Hannah Arendt e o seu conceito de ‘banalidade do mal’by O. Braga |
Dizer
que uma pessoa que não sente remorso nem culpa, é uma “pessoa normal”, é uma
estupidez, e só se justifica mediante o relativismo ético que caracterizou
Hannah Arendt.
Há
que distinguir “banalidade do mal”, por um lado, de “banalização do
mal”, por outro lado. E também haveria que laborar no conceito de
“mal”, mas infelizmente não cabe aqui e agora fazê-lo, por falta de espaço.
O
mal sempre foi mais ou menos banal, consoante as épocas, e sempre assim será: a
tentativa de erradicar o mal da condição humana não é só utópica: é também, em
si mesma, uma manifestação da banalização do mal, e já não só a
mera expressão da banalidade do mal. O primeiro utopista de que
há história foi Platão, que defendeu, na sua “República”, a criação de campos de
concentração, assim como defendeu a queima dos livros de Homero. No entanto,
Platão foi também o criador da alegoria da caverna e o defensor do conceito de
Ideia. O problema da utopia é que aplica a absolutização do conceito de Ideia
platónica a um mundo material (no sentido macroscópico do universo); ou seja,
não separa ou não distingue os dois conceitos.

Hannah Arendt
Do
que Hannah Arendt falou no seu livro “Eichmann em Jerusalém” (1963) com
o subtítulo “Relatório sobre a Banalidade do Mal”, decorre da
existência real e concreta do Homo Totalitarius que é um fenómeno
moderno (nisso, concordo com ela); o Homo Totalitarius não existia,
como tal, antes de meados do século XVII. E a confusão que se seguiu à
publicação do seu livro prende-se com a ambiguidade que a palavra
“banalidade” transporta consigo naquele contexto concreto: se Hannah
Arendt tivesse utilizado o termo “banalização”, em vez de
“banalidade”, talvez muita da confusão em redor do seu livro poderia
ter sido evitada.
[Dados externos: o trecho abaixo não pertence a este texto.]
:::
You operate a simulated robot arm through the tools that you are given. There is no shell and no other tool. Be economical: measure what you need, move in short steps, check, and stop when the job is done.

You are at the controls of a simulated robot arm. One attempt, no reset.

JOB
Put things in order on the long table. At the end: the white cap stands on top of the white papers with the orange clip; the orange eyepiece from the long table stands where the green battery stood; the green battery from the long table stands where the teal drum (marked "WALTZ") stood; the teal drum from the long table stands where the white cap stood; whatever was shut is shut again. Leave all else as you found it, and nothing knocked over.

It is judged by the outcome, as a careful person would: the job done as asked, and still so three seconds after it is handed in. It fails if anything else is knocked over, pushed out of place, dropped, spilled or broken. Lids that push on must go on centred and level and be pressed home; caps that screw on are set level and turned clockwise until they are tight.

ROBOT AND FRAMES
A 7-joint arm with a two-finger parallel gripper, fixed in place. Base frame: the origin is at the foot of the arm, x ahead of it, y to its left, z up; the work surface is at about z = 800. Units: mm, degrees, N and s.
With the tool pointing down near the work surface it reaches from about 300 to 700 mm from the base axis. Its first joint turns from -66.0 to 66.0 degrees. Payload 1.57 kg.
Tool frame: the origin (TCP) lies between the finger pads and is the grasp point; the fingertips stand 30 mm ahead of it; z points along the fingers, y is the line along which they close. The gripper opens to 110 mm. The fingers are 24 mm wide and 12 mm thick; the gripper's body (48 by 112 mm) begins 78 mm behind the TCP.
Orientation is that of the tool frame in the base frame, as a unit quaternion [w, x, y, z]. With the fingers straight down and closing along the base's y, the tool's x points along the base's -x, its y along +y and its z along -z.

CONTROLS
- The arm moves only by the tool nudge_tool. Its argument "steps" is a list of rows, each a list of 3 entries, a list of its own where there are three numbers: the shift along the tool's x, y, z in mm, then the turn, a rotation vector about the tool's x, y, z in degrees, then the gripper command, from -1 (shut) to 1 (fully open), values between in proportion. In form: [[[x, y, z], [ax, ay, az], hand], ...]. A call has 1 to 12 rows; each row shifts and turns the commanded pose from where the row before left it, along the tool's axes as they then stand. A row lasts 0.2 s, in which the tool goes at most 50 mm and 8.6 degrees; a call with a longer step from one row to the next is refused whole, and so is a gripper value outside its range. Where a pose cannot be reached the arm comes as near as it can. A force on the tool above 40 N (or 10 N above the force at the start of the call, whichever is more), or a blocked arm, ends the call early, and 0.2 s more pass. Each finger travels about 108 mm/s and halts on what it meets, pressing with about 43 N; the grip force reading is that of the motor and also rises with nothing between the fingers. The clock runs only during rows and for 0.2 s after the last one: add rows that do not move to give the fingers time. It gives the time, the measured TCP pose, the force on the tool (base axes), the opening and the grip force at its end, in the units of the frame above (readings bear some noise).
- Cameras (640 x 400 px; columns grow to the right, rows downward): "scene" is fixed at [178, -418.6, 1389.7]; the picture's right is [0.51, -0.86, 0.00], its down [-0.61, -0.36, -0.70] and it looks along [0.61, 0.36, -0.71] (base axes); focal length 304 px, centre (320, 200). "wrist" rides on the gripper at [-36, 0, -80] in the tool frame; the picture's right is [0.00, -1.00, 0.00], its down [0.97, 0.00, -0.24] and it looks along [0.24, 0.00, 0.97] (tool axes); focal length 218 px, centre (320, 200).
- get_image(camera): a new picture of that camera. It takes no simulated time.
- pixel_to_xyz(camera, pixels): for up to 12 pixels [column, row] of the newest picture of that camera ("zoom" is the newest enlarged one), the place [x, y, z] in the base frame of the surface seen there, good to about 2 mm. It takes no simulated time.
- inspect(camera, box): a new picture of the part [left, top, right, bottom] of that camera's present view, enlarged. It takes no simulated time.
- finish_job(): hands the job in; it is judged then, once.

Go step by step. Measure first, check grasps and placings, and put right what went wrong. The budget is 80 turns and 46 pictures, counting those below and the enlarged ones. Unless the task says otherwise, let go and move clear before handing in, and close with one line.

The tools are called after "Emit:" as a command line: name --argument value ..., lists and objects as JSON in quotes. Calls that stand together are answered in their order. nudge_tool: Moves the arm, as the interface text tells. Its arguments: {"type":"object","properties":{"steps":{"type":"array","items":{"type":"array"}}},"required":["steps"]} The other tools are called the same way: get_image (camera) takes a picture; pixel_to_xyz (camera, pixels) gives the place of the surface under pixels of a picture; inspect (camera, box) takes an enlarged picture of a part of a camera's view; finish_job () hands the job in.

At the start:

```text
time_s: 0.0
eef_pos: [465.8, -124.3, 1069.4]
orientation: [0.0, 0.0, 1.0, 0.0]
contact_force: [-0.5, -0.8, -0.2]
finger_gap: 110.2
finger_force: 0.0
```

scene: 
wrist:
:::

Mas essa ambiguidade de Hannah Arendt é intrínseca à sua forma
relativista de pensar, e por isso o seu livro não poderia ser outra coisa senão
ambíguo.
Eu
penso que é verdade que o homo totalitarius é um fenómeno moderno; mas
discordo da visão de Hannah Arendt segundo a qual Eichmann era “uma pessoa
completamente normal” (sic), no seguimento da ideia segundo a qual o Estado
nazi — segundo Arendt — não ter nada de “demoníaco”, e nem ser, pior
ainda, “psicopatológico”, mas, em vez disso, ser apenas — segundo
Arendt — o produto ou consequência do “consentimento” dado por homens e
mulheres completamente “normais, tal Eichmann”.
Hannah
Arendt parece não ter compreendido que a Alemanha ficou cativa de uma elite —
que se seleccionou a si mesma, ao longo da década de 1920, mediante uma simpatia
comum e fundamental em relação a uma determinada mundividência — composta, na
sua esmagadora maioria, por psicopatas que assumiram o poder político. Portanto,
dizer, como Hannah Arendt diz, que o Estado nazi não era nada demoníaco nem
psicopatológico, e afirmar que Eichmann era uma pessoa normal, é um completo
disparate. É separar o Estado, por um lado, das pessoas e/ou da elite política
que o conduz, por outro lado.
Portanto,
a natureza maléfica da elite nazi — composta maioritariamente por psicopatas
cuidadosamente seleccionados na sociedade alemã, e ao longo de mais de uma
década — não era banal (banalidade do mal), como diz Hannah Arendt: antes, essa
natureza maléfica foi banalizada
(banalização do mal) mediante um mecanismo de mimetismo cultural transversal a
toda a sociedade alemã, e mediante um efeito cultural de Trickle-down (Georg
Simmel) — da mesma forma que o acto de abortar pode ser actualmente tão
banalizado que funciona já como um método anti-conceptivo e é mesmo ensinado nas
escolas; mas esta banalização do aborto (que é uma forma de mal) tem a sua
origem na psicopatia das elites políticas actuais, no mimetismo cultural e no
efeito cultural de Trickle-down. E quando a psicopatia das elites encontra um
ambiente epigenético favorável à sua
proliferação, surgem como cogumelos e em todo o seu esplendor, os Eichmann deste
mundo.
Um
psicopata, como Eichmann, não sente remorso; não sente culpa. A
psiquiatria definiu já um arquétipo mental preciso do psicopata. Dizer
que uma pessoa que não sente remorso nem culpa, é uma “pessoa normal”, é uma
estupidez, e só se justifica mediante o relativismo ético que caracterizou
Hannah Arendt.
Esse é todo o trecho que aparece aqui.